Industry Impact Analysis: Feasibility of Niche Regulatory DeFi
Regardless of short-term market sentiment toward ISLM, HAQQ Network’s impact on the industry is reflected in a key question: must public chains be value-neutral technological substrates?
If HAQQ successfully scales at least one niche application, it will demonstrate that culturally adaptive blockchain networks can have independent survival space and may inspire more community-specific public chains. Examples include ESG-compliant green energy chains or regulation-adapted compliant chains, which could emulate HAQQ’s practice path. The “ideology, technology, and community synthesis” envisioned in the white paper is essentially an attempt to create a new paradigm for public chains.

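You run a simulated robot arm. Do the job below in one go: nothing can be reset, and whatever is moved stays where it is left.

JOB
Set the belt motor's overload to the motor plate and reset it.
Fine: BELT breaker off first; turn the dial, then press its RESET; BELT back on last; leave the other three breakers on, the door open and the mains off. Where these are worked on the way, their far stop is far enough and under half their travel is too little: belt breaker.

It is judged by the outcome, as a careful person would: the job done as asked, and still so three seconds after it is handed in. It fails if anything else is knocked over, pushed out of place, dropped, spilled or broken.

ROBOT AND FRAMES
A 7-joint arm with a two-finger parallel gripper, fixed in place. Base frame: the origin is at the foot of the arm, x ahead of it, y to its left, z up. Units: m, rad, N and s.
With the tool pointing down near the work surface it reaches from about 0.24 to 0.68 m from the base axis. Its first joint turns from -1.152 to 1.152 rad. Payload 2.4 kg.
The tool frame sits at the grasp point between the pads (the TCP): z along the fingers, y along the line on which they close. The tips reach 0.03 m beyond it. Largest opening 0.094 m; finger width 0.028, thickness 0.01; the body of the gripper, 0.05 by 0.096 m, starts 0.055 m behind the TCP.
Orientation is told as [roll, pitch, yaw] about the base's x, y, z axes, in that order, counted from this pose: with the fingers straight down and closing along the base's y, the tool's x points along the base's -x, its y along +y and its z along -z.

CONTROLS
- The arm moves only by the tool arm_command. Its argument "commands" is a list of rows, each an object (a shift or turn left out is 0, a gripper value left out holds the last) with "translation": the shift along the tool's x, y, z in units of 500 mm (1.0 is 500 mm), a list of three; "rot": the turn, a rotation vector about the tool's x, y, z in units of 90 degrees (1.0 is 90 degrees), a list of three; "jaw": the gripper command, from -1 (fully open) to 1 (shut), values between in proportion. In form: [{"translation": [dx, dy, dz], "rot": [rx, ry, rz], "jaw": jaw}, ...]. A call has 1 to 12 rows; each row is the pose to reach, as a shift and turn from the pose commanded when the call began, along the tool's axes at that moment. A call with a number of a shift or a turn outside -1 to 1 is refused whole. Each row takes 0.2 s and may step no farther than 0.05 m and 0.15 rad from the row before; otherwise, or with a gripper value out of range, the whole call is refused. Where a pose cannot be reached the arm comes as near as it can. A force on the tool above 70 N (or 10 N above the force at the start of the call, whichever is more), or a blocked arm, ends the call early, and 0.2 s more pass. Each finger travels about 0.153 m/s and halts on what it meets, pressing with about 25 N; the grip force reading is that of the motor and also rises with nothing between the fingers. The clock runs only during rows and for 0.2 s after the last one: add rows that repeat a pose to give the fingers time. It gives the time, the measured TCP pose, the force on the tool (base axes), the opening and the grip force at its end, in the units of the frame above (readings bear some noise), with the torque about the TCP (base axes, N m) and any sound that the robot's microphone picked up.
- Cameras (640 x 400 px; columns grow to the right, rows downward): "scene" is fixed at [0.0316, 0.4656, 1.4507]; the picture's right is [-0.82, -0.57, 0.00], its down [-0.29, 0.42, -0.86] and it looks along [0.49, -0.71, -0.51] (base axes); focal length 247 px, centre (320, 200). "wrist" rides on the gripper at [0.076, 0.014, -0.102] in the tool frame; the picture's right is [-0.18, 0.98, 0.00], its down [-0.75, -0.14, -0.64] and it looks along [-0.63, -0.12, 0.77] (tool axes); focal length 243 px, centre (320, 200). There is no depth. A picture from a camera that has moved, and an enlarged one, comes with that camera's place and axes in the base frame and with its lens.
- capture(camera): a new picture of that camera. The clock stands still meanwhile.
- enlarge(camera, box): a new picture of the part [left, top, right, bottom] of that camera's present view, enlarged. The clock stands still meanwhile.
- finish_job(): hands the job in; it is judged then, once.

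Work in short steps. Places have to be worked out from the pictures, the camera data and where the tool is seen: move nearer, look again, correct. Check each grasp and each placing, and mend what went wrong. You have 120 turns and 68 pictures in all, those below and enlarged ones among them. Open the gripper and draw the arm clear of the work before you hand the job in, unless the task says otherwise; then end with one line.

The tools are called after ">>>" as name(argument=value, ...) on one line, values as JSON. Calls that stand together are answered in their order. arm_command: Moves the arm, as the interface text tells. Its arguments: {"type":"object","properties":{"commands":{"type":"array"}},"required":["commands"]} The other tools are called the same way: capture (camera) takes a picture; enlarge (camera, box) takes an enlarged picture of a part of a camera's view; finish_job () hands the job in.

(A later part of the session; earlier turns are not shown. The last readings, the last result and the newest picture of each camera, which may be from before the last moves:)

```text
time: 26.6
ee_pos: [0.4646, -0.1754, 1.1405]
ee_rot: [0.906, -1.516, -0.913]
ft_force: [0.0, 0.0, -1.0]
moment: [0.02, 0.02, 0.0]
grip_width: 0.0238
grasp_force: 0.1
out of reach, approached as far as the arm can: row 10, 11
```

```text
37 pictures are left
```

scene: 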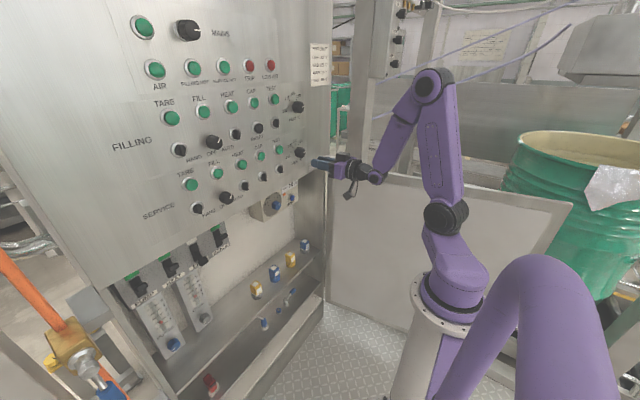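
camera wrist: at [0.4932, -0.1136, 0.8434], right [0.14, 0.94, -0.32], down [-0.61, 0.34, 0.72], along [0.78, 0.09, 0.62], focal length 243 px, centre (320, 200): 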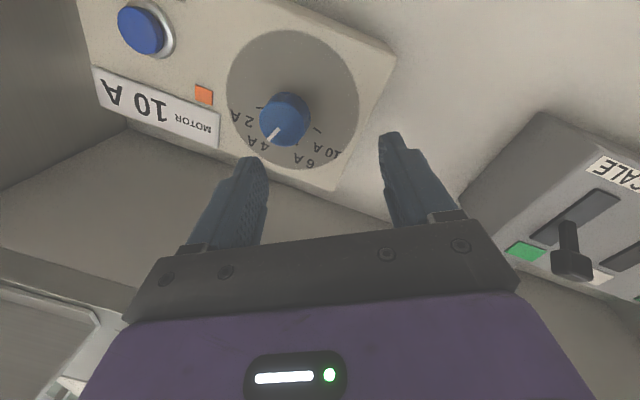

Conversely, if it fails to sustain activity after small-scale validation, it will serve as a cautionary example for the prospects of the “ethics-native chain” category.
Conclusion
As of May 9, 2026, the 30.70% 30-day increase and the 50.24% decline over the past year together depict market expectations’ extreme swings for this project. HAQQ Network, built on Cosmos SDK, with EVM compatibility as an entry point for developers, and Sharia compliance as an ecosystem filter, has clear technical deliverables and a differentiated narrative. But like all public chains in the ecosystem-building phase, technical completeness is just the starting point. True value validation depends on whether it can sustain continuous, diverse, and genuine economic activity on-chain. Industry’s rational attitude toward such projects should involve recognizing their structural differences while maintaining ongoing attention to product delivery and data changes.